■ **DOCUMENT TEXT**:
-- begin --

MONT DE MARSAN : L’UN « Y EST »… ET
L’AUTRE PAS !
Bonne faena de Juan Bautista
Déception majuscule signée Moises Fraile.
25 Juillet : Cela faisait un peu penser à la fameuse « partie de
cartes » de Pagnol, dans « Marius », vous savez :
« Alors, on joue ou on joue pas ? »
« - Moi, je connais très bien le jeu de la manille, et
je n’hésiterais pas une seconde si je savais que Panisse coupe à cœur… »
« Mais bougre d’imbécile ! Si tu avais suivi le jeu, tu le saurais si
Panisse coupe à coeur ! »..
Tout cela, dit avec « l’accent » du Vieux Port, est des
plus plaisants, et chaque fois l’on savoure cette authentique « tranche
de vie », tout autant que l’impérissable souvenir du grand Raimu…
Ici, c’est clair : L’un « y est », et l’autre pas…
sinon, il saurait « si Panisse coupe à cœur ! » Et hier, on ne pouvait
s’empêcher d’avoir la même impression, dans le ruedo de Mont de Marsan.

-- end --

■ **GIVEN INFORMATION**:
-- begin --

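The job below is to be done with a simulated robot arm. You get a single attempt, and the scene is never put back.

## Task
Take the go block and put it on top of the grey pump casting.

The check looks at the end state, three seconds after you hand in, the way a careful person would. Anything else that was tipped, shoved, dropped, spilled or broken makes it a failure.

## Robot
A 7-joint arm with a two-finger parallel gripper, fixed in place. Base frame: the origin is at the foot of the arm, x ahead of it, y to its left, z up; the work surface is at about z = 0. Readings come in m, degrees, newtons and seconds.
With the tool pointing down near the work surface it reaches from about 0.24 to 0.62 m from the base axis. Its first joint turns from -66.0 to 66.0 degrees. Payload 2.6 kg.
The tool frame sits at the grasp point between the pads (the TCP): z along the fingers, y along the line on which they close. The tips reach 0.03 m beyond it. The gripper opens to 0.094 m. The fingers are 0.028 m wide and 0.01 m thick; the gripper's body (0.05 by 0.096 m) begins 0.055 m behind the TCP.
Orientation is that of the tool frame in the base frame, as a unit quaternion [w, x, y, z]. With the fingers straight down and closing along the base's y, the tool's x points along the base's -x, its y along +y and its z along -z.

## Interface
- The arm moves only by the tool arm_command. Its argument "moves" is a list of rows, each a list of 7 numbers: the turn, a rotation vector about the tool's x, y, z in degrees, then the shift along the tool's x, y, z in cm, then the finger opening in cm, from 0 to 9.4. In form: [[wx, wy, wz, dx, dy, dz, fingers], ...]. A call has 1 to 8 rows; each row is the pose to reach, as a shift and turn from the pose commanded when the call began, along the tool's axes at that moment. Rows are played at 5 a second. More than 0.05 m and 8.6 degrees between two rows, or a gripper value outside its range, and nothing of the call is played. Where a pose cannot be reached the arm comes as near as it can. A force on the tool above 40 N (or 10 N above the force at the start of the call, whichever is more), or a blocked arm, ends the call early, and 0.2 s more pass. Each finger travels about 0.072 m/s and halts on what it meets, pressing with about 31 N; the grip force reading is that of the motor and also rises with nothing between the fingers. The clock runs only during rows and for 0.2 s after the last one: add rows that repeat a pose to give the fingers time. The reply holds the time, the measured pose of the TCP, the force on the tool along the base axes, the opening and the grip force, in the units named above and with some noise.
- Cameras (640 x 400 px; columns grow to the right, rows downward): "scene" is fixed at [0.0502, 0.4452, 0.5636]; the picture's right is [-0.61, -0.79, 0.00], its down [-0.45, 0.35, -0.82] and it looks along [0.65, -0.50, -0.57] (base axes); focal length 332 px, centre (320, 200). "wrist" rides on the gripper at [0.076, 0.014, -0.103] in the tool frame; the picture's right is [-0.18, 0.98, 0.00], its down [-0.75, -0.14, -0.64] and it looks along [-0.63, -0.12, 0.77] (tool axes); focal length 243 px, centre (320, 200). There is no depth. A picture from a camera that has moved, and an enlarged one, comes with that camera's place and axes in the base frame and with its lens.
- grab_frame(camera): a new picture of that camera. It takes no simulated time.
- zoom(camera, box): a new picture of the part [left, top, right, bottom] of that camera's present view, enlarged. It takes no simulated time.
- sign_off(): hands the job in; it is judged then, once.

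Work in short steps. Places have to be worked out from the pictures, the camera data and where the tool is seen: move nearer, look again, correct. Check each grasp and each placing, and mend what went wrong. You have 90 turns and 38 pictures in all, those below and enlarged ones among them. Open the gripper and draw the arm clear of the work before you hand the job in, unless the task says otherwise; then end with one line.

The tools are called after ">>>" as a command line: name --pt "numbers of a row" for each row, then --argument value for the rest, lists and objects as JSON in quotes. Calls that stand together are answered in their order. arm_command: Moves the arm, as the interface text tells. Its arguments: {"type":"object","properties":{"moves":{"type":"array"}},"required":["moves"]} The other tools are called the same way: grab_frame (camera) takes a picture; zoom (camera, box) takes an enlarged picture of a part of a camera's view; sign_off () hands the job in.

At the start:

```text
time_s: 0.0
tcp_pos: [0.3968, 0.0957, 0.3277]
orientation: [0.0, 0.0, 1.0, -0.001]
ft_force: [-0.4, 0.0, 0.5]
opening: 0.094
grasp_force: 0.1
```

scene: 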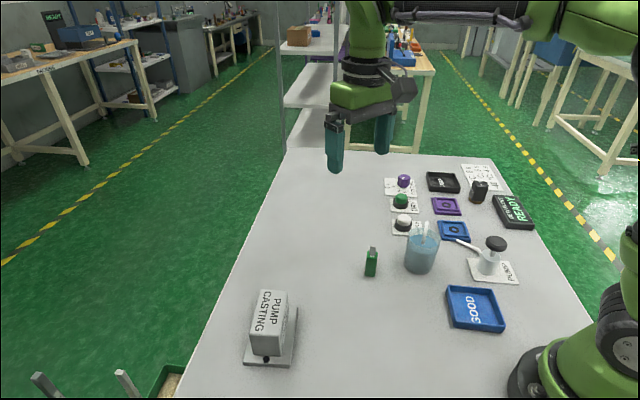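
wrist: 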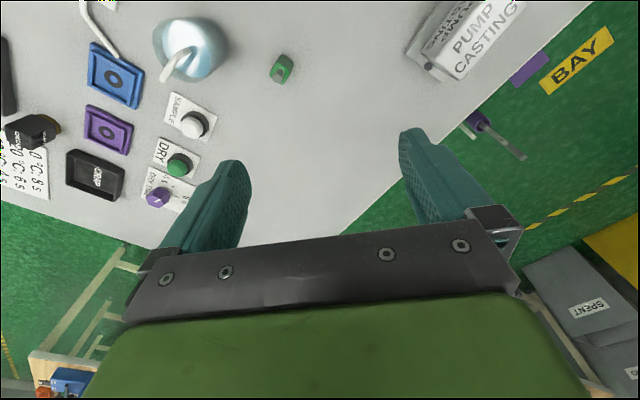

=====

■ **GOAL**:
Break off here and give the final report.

-- end --

■ **GOAL**:
Provide the original wording of the document text from "Tout cela, dit" as far as "Mont de Marsan.".

■ **SOLUTION**:
Tout cela, dit avec « l’accent » du Vieux Port, est des
plus plaisants, et chaque fois l’on savoure cette authentique « tranche
de vie », tout autant que l’impérissable souvenir du grand Raimu…
Ici, c’est clair : L’un « y est », et l’autre pas…
sinon, il saurait « si Panisse coupe à cœur ! » Et hier, on ne pouvait
s’empêcher d’avoir la même impression, dans le ruedo de Mont de Marsan.